Phew. The good news is Bioware has apparently caved and are planning to re-work things a little. Exactly what that means is still up in their air, but at this stage I’d be prepared to DLC my way to a better ending, whatever that might entail. Bioware, are you listening? I’ll gladly pay for a better ending, one that’s worthy of flying the Alliance flag.
But you know what? Mass Effect 3 is still a fantastic, triple-A title. As a whole, Mass Effect has evolved a little throughout the series, but only to culminate in what is easily the best game of the year thus far.
It’s a passable third-person shooter with quite a decent wave-based co-op multiplayer reminiscent of Left 4 Dead’s survival, or Horde mode in Gears of War, that also features objectives every few waves. The single campaign is where it’s at for the majority of players though, and that’s where Mass Effect shines.
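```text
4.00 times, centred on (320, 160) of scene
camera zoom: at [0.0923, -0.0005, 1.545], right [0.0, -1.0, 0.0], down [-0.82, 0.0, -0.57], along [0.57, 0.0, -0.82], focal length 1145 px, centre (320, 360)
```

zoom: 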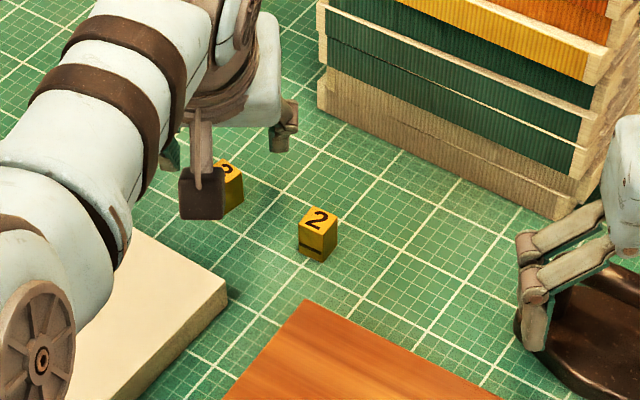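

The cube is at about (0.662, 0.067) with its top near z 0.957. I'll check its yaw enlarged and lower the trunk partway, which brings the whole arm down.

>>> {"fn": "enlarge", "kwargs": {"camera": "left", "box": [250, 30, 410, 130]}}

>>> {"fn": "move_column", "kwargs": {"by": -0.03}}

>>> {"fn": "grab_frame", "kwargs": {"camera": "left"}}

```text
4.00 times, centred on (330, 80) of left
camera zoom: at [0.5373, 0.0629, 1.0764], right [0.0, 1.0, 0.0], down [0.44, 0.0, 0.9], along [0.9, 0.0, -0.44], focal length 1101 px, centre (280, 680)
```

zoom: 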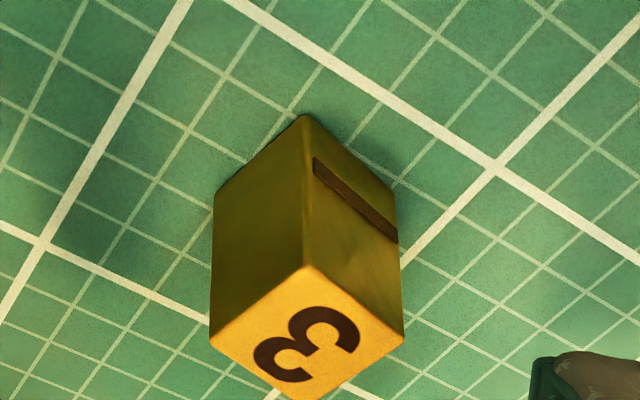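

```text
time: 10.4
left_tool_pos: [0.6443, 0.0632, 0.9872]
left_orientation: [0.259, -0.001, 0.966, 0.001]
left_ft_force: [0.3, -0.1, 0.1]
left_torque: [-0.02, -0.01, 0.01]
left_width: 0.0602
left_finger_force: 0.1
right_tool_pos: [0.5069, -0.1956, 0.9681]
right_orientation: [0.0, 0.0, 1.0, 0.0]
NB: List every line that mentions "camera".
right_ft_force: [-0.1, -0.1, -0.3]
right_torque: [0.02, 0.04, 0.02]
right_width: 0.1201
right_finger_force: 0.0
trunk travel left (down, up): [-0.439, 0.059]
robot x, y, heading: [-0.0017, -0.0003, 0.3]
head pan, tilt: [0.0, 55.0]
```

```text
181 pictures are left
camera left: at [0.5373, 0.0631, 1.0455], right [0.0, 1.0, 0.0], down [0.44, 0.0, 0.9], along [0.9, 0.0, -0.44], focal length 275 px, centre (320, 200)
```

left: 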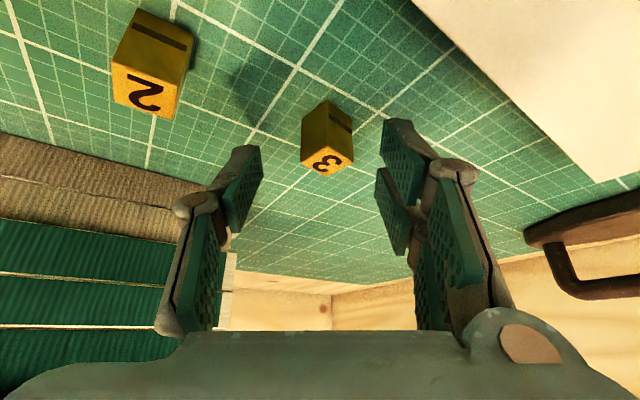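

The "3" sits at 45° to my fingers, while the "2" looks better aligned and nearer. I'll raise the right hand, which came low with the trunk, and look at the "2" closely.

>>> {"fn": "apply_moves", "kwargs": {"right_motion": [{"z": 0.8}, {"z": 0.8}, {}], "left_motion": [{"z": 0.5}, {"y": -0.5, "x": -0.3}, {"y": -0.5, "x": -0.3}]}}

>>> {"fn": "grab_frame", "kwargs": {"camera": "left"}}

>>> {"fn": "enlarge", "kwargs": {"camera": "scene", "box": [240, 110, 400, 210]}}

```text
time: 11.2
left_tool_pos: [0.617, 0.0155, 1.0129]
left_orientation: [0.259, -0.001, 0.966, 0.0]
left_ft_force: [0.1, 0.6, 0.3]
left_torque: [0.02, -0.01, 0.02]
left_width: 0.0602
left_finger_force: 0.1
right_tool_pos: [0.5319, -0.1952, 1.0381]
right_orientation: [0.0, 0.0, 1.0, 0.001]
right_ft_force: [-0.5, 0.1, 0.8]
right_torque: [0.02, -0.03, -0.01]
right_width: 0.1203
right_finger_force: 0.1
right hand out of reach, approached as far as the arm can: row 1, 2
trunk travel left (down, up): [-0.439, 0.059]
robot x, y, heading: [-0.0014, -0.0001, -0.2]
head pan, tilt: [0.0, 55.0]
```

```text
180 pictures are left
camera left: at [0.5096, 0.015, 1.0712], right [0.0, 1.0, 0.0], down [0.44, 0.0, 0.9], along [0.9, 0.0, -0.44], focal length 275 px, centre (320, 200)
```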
The storyline is unparalleled, the pacing, fantastic, and besides that ending that we really shouldn’t be talking about, it has very few, faults.
I’ll admit, there were many times during Mass Effect 3 that I felt something. Reunions with past squad mates in the previous game are particularly heartfelt, as is hilarious dialogue with likeable characters. Mass Effect 3 has managed to pull off one of the hardest hitting emotional aspects of any game I’ve played, and it does it so well. There were times during the game that I sat back and thought: hey, why don’t more games do this? Or, I love how this game manages to evoke some kind of response from the player. The down time between missions isn’t as frantic as the main storyline, and there are periods where you’ll be standing around on the Citadel trying to work out where you’re going/doing next, but it’s all good. All part of the package, if you will. Mass Effect 3 is, in my opinion, the pinnacle of gaming today, whether you think the ending sucked or not.
Mass Effect 3 is the very definition of Role Playing Game, with one of the most epic plots that’s as engaging as it is compelling — triple that if you’ve played the previous games; if you get sucked in, hang on and take a deep breath — you’re in for one crazy ride.